He described how the National Skills Development Strategy (NSDS) was implemented at Agri-SETA, and how it had not achieved its key performance indicator (KPI) targets for 2018/19. It had set 80 KPIs, but had achieved only 45. It had four programmes -- Skills Planning and Research, which performed at 91%, Learning Programmes and Projects, which performed at 90%, Quality Assurance, which performed 61%, and Administration which performed at 85%.
Mr Myeza briefly took Members through Agri-SETA’s figures on the employment and unemployment of learners’ targets, and presented a comparison of what was targeted and what had been achieved for the 2018/19 financial year. He also presented Agri-SETA’s employment equity status at the executive management, middle management, skilled and unskilled levels for the 2018/19 financial year. He said that it was representative in terms of race and gender equity.
Agri-SETA had developed strategies to enhance its performance. It intended to strengthen monitoring and evaluation and improve its KPIs by incentivising good project implementation and by allocating more resources to contractors, encouraging agricultural colleges to support Recognition of Prior Learning (RPL), and implementing projects with contractors that had a good track record with the Agri-SETA. A monitoring and evaluation tool would be used to monitor the project implementation of contractors. Agri-SETA would use its R26 million mandatory grant allocation more efficiently for purposes of skills development. It would also increase its human resources, particularly in its finance department, as it had decided to no longer make use of outsourced financial services. The positions of CEO, Chief Financial Officer (CFO) and Chief Information Officer (CIO), and other positions, had been filled in 2018.
Ms Mogau Sebela, CFO, confirmed that Agri-SETA had received an unqualified audit opinion on its audit findings, which had been conducted by an external auditor. She attributed the unqualified audit opinion to poor contract management in the 2018/19 financial year. There were several contracts that had been terminated due to non-performance and the irregular awarding of contracts. This had resulted in Agri-SETA having to remove the funds spent on these contracts off its financial records. Despite this, she felt that it had improved its marketing management, pay-roll management, financial management and the disbursement of mandatory grants. The decision not to outsource its financial services had assisted the institution significantly.
She took the Committee through Agri-SETA’s revenue collection for the 2018/19 financial year and reveled that its Skills Development Levy (SDL) penalties and interest had decreased from R14 million in 2018, to R7.7 million in 2019. Its income had grown from R391.2 million in 2018, to R425.1 million in 2019. Its interest on investment had also increased from R27.7 million in 2018, to R32.2 million in 2019, which would be used to increase expenditure on grant disbursements. 81% of Agri-SETA’s revenue was spent on its core mandate, which was employer grants (discretionary and mandatory grant disbursements).

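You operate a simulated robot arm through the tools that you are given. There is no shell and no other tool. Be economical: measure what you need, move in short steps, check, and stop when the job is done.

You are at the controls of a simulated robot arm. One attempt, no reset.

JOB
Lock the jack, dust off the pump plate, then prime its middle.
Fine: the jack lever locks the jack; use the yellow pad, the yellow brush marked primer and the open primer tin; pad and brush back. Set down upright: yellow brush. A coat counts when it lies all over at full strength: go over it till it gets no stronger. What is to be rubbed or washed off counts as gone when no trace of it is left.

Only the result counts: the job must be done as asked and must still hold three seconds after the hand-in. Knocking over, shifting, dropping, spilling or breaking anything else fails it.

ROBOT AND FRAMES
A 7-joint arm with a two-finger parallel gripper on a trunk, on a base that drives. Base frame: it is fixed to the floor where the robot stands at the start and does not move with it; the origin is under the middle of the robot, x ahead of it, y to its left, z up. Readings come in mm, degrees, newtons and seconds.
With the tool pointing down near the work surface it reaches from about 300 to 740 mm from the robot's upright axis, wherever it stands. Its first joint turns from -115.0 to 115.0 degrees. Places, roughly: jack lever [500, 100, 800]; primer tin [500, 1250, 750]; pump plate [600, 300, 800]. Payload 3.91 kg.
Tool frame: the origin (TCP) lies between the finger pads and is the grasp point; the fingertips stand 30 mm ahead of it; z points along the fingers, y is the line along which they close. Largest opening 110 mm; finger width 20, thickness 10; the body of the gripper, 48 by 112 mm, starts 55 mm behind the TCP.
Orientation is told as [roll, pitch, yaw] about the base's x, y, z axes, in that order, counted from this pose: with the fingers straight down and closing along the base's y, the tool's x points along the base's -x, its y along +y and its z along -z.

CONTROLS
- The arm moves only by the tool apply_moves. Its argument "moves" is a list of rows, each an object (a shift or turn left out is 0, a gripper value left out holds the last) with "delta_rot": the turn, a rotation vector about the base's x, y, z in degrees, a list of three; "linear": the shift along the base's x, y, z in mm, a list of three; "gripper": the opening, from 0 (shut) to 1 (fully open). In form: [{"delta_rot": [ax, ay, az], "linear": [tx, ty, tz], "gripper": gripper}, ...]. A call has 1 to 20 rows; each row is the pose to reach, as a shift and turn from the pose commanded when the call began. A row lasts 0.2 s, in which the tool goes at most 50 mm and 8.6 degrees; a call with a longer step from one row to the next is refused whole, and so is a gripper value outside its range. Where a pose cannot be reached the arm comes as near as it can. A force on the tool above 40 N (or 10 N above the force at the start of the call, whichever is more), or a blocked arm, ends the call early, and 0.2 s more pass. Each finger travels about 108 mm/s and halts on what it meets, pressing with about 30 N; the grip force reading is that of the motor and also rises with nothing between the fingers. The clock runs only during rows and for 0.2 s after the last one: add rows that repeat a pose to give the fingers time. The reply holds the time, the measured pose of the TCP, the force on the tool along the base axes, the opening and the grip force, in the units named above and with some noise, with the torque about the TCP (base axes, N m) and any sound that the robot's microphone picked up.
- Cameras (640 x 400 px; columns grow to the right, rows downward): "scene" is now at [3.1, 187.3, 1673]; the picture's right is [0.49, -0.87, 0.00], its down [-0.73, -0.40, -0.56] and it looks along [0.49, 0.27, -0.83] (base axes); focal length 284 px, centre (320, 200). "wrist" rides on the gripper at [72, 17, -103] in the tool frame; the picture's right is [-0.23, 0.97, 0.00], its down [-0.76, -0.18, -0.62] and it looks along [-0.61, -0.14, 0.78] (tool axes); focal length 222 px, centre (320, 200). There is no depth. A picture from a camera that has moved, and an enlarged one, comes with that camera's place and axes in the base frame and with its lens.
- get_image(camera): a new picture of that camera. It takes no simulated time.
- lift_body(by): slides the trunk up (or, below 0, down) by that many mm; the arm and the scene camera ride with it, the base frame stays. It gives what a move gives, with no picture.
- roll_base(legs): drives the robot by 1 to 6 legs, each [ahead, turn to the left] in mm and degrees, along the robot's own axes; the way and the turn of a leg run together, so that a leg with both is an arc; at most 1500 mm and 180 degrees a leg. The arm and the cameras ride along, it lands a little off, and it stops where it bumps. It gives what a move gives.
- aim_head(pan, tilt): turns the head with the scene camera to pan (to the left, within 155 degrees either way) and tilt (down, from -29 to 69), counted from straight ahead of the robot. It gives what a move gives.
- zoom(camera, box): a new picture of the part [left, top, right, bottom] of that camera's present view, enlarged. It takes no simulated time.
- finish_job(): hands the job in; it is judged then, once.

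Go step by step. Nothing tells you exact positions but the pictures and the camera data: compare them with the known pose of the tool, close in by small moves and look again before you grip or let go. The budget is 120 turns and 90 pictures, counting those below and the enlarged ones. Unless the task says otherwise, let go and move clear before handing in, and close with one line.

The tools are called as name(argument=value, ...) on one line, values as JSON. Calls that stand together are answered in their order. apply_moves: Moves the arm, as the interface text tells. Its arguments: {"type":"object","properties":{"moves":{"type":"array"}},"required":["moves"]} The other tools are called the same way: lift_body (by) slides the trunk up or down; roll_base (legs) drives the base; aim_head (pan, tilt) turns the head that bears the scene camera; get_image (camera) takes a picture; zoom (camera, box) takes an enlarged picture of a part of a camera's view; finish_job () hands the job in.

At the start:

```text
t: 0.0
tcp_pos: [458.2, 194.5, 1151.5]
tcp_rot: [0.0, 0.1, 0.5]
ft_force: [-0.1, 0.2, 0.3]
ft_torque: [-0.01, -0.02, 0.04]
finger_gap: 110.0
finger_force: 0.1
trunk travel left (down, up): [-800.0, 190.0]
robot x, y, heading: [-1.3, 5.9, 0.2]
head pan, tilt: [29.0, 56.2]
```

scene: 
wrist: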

The Skills Development Act framework stipulated how much money must be allocated to expenditure on different grants. Agri-SETA spent below the regulated amount of 20% for mandatory grants (14,6%), which was attributable to challenges with the Workplace Skills Plan (WSP) and the Annual Training Report (ATR), which were not fully compliant, resulting in some beneficiaries not being paid. It had spent beyond the regulated amount of 49.5% for discretionary grant projects (53.4%, but below the regulated amount of 10.5% for administration expenditure (9,1%).
Cash, and cash equivalents, had increased from R462 million in 2018 to R523 million in 2019. 85% of its discretionary reserves had been spent on contracts, although R77.9 million (14.9%) of these contracts had been terminated due to non-performance and poor performance. A large proportion of its mandatory and discretionary grants was spent on learnerships, amounting to R122.3 million. Others programmes, such as Adult Education and Training (AET) and skills programmes received over R35 million each; bursaries, mentorships and artisan development received just over R20 million each; and internships, graduate placements, commodity organisations and new venture creation programmes received less than R20 million each.
Construction Education and Training Authority (CETA): Annual Report
Mr Webster Mfebe, Board member: CETA, said the CEO could not avail himself for the meeting, despite having told him that he would be available. He expressed his disappointment and felt that he was being “thrown under the bus” by the CEO, but would try his best to present as truthfully as possible. He would like to dedicate time in his presentation to focus specifically on the CETA’s challenges and irregular expenditure.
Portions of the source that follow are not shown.